One that I remember was a suit (my sister had a matching one) that was gorgeous. It had a navy pleated skirt, a white blouse, and a small hound's tooth checked jacket in navy and gray. There was no collar, but the white blouse collar sat outside. I wore little white anklets and white patent Mary Jane shoes. My aunt found a white straw French navy hat, and I loved it with my suit. I’m not sure why that one stands out, but I can still see myself wearing it.

Today, parents still dress up their little kids, but the older ones want no part of it. My daughter always gets adorable little outfits for the boys, and for the most part, they don’t fuss. This year the older one had navy slacks, a blue golf shirt, and a seersucker jacket. The younger one wore a blue and green plaid shirt with a pale tan linen blazer. They both had little straw hats, and while they were still, they looked fantastic.

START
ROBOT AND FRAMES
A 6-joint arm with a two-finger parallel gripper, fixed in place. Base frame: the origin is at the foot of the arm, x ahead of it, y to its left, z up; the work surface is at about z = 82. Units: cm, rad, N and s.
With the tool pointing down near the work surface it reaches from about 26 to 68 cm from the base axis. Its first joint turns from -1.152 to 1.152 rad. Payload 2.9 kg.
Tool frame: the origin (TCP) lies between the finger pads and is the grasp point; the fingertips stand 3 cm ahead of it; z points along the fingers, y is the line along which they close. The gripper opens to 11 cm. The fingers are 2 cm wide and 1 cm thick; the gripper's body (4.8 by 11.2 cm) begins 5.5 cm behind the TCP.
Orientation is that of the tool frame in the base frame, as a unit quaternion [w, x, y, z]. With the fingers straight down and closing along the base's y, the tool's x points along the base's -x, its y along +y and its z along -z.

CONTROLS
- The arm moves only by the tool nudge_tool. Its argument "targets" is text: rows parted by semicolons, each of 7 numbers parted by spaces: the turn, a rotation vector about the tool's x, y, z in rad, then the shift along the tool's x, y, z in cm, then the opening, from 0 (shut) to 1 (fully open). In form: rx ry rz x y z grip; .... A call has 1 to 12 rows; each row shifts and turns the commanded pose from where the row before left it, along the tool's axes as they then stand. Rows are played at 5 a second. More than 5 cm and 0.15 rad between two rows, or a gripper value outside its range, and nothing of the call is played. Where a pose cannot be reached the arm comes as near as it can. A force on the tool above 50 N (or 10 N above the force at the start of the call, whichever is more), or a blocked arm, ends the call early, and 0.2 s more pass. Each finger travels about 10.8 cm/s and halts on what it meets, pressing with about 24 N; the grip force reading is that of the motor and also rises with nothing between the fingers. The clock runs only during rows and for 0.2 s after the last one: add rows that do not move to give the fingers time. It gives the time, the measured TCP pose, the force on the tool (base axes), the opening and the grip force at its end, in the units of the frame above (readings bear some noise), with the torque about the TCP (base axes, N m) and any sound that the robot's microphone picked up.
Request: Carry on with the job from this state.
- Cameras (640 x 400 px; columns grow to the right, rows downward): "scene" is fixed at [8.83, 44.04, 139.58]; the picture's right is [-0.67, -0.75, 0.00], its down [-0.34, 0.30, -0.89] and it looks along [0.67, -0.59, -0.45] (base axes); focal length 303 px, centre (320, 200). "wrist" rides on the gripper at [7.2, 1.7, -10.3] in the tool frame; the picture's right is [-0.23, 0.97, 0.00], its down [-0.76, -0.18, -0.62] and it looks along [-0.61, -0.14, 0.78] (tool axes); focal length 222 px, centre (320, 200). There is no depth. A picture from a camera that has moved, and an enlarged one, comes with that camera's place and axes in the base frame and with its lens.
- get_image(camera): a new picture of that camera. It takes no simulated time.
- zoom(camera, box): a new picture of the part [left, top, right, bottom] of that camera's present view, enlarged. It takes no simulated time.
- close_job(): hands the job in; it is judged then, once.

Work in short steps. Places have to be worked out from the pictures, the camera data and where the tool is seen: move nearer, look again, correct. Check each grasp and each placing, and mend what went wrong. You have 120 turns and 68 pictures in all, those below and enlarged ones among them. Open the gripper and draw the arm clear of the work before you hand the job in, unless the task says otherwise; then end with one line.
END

The week after Easter holds different memories for me. Sometimes we were at the shore if it was warm enough. My mother would be opening windows to air out the winter mustiness. We’d take walks on the beach, longing for the warm summer days. If we didn’t go to the shore, we’d be sneaking into our baskets for jelly beans and chocolate. Playing outdoors with friends took up most of the week. As a teacher, I knew that I had to squeeze in a lot between the break and the end of the year – spring was the worst time to hold kids’ attentions.

This year, we had beautiful spring weather for a short time, but yesterday and today, it’s been cold and damp. Not much for kids to do in that kind of weather! My two little guys were supposed to be doing a lot this week, but they both got sick and need to stay home. So I must hold my memories of better times at Easter because this year, it’s been a bit of a bummer!


BTW: The potato bar was successful, but I forgot that my one son is in marathon training and off carbs. I did get him to take some home to eat on Sunday, when he eats regularly. The strawberries came out cute (forgot photos, again.)